- Exercise -
Reproduce the data in its entirety, exactly as supplied.

- Records of tool sessions -
- - -
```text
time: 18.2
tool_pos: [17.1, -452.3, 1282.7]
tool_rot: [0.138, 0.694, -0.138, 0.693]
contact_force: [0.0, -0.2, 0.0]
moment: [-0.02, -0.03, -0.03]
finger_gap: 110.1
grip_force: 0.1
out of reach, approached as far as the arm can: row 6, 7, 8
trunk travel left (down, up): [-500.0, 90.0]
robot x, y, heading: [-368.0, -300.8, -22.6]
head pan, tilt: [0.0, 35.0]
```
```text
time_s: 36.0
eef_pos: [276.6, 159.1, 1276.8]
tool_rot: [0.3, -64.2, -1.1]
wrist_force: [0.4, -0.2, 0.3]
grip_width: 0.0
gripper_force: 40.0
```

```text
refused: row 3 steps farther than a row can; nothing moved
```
- - -
- Answer -
```text
time: 18.2
tool_pos: [17.1, -452.3, 1282.7]
tool_rot: [0.138, 0.694, -0.138, 0.693]
contact_force: [0.0, -0.2, 0.0]
moment: [-0.02, -0.03, -0.03]
finger_gap: 110.1
grip_force: 0.1
out of reach, approached as far as the arm can: row 6, 7, 8
trunk travel left (down, up): [-500.0, 90.0]
robot x, y, heading: [-368.0, -300.8, -22.6]
head pan, tilt: [0.0, 35.0]
```
```text
time_s: 36.0
eef_pos: [276.6, 159.1, 1276.8]
tool_rot: [0.3, -64.2, -1.1]
wrist_force: [0.4, -0.2, 0.3]
grip_width: 0.0
gripper_force: 40.0
```

```text
refused: row 3 steps farther than a row can; nothing moved
```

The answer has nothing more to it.